**Text section:**
24.              Not only is the mother’s new job a step up the teaching ladder, but she intends to couple it with a further postgraduate qualification, the ‘National Award for Special Educational Needs Coordinator’, which, she tells me, is accredited and recognised in the UK and will help her in finding good employment when back in England.

25.              Of life in the UAE, the mother tells me that both she and FW are extremely happy.  She says that, although it took a few months to build, FW has a very strong friendship group among the local expatriate community and that he is forever either playing at friends’ homes or entertaining them at his.  She too benefits hugely, she tells me, from a close-knit and supportive community the like of which she has never before experienced.

26.              The mother describes FW having ‘a consistent and steady routine in [the UAE], with plenty of time for swimming in the pool at their apartment, soft play areas, role play, theme and water parks, cultural trips, beach visits etc.  She tells me that she undertakes the bulk of the parenting duties, although she retains the services of a woman who, in addition to housekeeping tasks will watch and play with FW at times when, for example, he is at the swimming pool while his mother is at the gym (also situated in the apartment complex).  To the criticism the father makes that it would be better if FW could rely on his parents alone rather than an employee for childcare, the mother makes the point that his parents’ study and employment have always combined to necessitate some extra childcare, previously breakfast and after-school clubs.  She further points to the real advantages which will accrue when she and FW are at the same school, in that they will travel together and see each other at school and she will have the opportunity to engage with his teachers, and to watch those various activities, matches, assemblies etc., normally not accessible to a parent who teaches in a different school to that attended by their child.

**Exercise tasks:**
1. Reproduce the wording of the text section between "24.              Not only" and "back in England.", with both ends included.
2. Produce the text that comes next in the text section.

**Data:**

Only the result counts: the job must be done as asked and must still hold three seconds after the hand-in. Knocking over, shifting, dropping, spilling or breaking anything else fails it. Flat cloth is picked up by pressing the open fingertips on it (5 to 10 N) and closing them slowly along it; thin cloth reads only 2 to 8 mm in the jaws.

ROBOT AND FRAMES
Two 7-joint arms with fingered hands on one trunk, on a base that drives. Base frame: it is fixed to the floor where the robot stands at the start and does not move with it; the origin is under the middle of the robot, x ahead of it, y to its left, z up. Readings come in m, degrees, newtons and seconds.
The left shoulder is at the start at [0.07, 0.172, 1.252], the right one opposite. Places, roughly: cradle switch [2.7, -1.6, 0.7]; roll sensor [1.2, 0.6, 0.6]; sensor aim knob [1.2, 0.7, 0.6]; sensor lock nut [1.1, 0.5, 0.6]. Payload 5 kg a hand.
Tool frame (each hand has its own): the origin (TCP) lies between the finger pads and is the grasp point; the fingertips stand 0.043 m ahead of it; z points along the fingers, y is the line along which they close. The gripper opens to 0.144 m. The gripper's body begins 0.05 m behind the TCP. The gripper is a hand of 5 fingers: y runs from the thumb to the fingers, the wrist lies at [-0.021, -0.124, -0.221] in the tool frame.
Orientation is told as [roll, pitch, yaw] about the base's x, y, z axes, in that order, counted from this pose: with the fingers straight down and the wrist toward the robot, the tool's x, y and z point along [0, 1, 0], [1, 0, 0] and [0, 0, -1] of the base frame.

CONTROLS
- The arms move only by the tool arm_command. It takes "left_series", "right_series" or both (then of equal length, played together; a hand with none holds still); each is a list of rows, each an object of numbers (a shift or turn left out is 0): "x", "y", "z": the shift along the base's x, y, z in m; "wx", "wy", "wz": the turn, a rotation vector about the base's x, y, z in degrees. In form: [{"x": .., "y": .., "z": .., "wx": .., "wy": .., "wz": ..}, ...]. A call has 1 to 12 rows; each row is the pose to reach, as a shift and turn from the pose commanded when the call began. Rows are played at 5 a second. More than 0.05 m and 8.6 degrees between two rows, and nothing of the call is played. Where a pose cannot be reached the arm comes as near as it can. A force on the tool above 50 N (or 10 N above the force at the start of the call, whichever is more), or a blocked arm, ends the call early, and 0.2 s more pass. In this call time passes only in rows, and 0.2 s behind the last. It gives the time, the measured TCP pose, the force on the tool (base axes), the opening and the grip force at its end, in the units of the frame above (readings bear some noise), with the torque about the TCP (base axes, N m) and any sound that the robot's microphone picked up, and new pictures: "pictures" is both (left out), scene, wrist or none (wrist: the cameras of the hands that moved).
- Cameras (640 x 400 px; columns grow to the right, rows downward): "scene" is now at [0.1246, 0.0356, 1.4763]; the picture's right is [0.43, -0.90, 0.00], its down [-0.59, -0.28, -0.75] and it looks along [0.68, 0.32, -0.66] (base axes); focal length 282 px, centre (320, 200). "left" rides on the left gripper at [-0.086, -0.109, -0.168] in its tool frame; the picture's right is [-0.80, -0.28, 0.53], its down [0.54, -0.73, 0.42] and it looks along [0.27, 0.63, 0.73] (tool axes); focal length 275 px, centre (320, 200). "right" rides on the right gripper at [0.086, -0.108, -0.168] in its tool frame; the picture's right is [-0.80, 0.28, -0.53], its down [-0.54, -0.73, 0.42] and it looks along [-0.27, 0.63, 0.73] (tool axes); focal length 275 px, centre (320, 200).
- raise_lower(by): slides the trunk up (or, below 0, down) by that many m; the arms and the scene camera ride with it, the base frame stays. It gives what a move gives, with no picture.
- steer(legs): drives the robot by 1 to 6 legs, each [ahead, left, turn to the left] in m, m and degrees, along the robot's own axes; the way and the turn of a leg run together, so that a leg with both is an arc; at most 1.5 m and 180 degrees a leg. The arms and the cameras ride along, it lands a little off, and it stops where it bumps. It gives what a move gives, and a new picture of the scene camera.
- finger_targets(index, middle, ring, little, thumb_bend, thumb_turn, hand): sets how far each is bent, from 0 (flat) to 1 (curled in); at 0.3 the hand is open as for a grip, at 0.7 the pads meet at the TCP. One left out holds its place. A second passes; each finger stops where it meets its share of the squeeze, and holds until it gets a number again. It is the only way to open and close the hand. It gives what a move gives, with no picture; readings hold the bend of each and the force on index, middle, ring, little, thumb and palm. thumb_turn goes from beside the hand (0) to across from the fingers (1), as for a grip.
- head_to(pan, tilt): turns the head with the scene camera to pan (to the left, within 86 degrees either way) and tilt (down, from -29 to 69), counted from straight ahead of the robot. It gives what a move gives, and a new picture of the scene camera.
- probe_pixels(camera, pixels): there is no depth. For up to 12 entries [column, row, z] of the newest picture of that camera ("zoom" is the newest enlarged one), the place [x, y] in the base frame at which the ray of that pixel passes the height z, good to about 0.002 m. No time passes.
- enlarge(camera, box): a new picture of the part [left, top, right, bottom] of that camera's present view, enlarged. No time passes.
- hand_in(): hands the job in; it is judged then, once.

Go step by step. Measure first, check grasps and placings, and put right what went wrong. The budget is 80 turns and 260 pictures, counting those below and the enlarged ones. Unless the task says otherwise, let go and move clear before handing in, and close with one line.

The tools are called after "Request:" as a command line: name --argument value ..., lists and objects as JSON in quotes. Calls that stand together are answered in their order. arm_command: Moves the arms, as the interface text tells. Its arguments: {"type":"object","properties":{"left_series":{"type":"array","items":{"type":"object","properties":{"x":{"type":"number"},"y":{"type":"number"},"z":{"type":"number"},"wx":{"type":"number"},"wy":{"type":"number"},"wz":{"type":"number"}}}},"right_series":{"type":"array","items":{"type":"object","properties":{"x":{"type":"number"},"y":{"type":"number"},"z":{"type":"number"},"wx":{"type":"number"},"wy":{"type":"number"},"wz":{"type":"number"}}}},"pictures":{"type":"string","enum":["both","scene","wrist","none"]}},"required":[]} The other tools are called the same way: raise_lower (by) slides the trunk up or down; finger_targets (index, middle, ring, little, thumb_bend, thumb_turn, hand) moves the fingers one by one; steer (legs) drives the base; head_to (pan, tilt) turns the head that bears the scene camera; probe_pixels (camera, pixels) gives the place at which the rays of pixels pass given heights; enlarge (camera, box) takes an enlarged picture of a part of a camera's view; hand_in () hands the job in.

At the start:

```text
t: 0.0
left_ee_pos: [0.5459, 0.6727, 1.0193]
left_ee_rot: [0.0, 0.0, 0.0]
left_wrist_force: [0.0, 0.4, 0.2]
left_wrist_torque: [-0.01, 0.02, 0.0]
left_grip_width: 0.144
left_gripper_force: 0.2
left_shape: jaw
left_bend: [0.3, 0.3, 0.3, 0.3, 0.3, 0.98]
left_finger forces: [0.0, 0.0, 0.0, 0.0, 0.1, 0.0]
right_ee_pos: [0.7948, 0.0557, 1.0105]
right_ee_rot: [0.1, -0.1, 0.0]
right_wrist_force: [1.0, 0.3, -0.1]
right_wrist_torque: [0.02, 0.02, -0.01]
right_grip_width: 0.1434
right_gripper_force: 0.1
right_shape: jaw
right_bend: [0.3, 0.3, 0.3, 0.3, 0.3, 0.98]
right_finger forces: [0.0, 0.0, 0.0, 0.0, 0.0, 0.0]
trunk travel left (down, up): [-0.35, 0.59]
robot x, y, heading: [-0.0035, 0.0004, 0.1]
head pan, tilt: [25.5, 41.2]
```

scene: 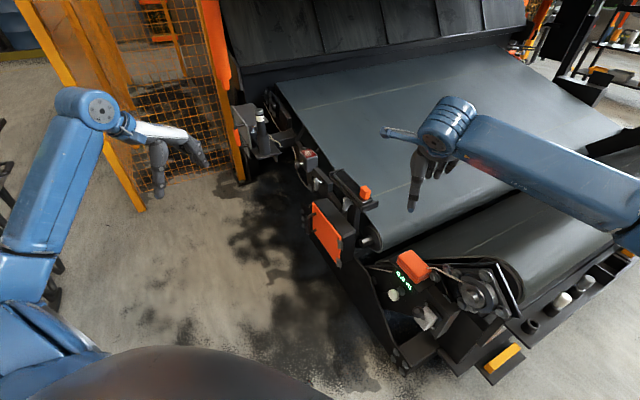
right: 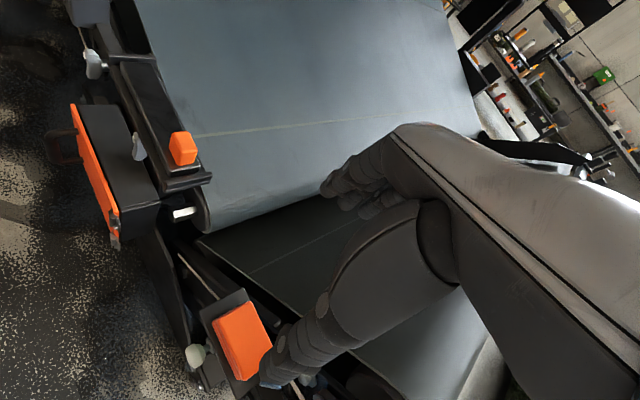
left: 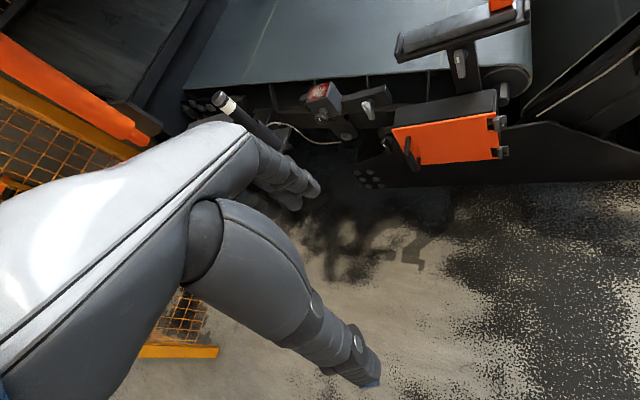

--

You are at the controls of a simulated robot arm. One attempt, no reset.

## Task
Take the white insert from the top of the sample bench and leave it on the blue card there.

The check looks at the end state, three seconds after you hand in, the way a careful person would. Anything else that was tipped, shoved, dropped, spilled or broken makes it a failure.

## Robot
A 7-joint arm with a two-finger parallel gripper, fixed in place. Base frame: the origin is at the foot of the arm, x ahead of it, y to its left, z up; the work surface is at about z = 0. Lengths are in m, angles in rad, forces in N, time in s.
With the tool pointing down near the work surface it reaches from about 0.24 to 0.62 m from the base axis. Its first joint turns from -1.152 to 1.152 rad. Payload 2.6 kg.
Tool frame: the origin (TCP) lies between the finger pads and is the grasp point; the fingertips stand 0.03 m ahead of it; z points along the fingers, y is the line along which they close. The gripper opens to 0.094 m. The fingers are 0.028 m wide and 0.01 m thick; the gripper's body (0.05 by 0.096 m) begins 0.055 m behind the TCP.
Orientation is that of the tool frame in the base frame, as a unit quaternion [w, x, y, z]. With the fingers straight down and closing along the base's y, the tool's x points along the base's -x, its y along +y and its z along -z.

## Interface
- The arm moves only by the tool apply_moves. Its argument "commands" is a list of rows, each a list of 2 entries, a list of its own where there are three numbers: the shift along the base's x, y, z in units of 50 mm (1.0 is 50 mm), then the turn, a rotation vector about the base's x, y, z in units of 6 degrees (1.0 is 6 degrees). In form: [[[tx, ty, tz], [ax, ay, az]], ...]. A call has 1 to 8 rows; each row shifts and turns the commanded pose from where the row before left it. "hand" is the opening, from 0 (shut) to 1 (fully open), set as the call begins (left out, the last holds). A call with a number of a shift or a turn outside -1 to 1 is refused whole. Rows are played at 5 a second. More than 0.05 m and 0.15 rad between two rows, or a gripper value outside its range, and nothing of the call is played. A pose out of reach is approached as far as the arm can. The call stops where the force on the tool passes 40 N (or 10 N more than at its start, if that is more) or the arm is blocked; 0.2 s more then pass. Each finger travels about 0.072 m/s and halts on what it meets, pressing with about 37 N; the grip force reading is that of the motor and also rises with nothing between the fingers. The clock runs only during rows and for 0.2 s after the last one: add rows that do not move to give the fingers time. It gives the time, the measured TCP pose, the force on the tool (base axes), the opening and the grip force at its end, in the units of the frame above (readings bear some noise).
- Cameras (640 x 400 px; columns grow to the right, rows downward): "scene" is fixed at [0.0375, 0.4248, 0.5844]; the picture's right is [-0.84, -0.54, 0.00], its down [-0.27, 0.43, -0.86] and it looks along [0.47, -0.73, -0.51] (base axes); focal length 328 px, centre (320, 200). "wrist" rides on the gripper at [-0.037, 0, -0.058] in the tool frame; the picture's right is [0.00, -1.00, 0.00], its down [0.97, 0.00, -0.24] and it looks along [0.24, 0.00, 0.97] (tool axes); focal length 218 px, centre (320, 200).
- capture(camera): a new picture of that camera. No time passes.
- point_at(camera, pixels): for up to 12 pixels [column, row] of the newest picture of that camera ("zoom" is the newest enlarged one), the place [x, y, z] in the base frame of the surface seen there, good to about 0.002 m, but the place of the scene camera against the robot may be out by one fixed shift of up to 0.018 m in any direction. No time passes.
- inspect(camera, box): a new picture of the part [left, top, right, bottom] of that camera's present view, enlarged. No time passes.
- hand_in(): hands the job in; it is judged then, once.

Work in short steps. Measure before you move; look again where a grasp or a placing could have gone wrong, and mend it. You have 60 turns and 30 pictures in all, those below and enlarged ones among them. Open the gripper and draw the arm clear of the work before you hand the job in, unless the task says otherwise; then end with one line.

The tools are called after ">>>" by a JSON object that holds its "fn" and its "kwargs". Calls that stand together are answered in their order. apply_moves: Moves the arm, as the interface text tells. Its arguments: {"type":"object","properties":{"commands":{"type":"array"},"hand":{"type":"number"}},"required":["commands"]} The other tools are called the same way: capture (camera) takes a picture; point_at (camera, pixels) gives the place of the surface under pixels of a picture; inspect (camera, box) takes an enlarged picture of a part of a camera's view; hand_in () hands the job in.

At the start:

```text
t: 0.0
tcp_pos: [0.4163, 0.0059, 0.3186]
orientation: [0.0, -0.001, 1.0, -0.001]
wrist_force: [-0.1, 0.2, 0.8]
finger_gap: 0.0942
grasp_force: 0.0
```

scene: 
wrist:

**Answers to the tasks:**
1.
24.              Not only is the mother’s new job a step up the teaching ladder, but she intends to couple it with a further postgraduate qualification, the ‘National Award for Special Educational Needs Coordinator’, which, she tells me, is accredited and recognised in the UK and will help her in finding good employment when back in England.

2.
27.              The mother was very much prepared to acknowledge that her proposals will come at some cost to the father, that he would very much like to see more of FW and in particular that he would like to play a greater role in FW’s routine life.  However, she was at pains to express a whole-hearted commitment to contact, saying, ‘FW should maintain a close and meaningful relationship with his father.’  Subject only to the father’s work commitments, she would be happy that FW spend virtually all of the school holidays with him in England and that he, the father, visit them in the UAE whenever he would like to and is able to.  She describes this arrangement as FW residing with her in the term-time and with the father in the holidays and has produced a careful parenting plan setting out her detailed proposals.

28.              The United Arab UAEs not being a signatory to the Hague Convention on the Civil Aspects of International Child Abduction (“the Hague Convention”), I explored with both parents the questions of enforcement of this court’s orders and the risks of wrongful retention or abduction of FW at some point in the future.  The mother, when I asked her, was visibly shocked at the notion that anyone might consider that she would not comply with an order of the English court.  She immediately agreed that she would do whatever was required by an order, now or at any stage in the future and that she absolutely agreed that the courts of England and Wales will retain jurisdiction over questions relating to FW’s upbringing.  She told me that she could not contemplate putting herself in the position of being, effectively, a fugitive from the courts of her home country, where all of her family still live.  The father, when asked, did not consider this an even remotely likely occurrence.

29.              A factor which somewhat complicates the balancing exercise in due course to be undertaken is the detail of the mother’s contingency plans.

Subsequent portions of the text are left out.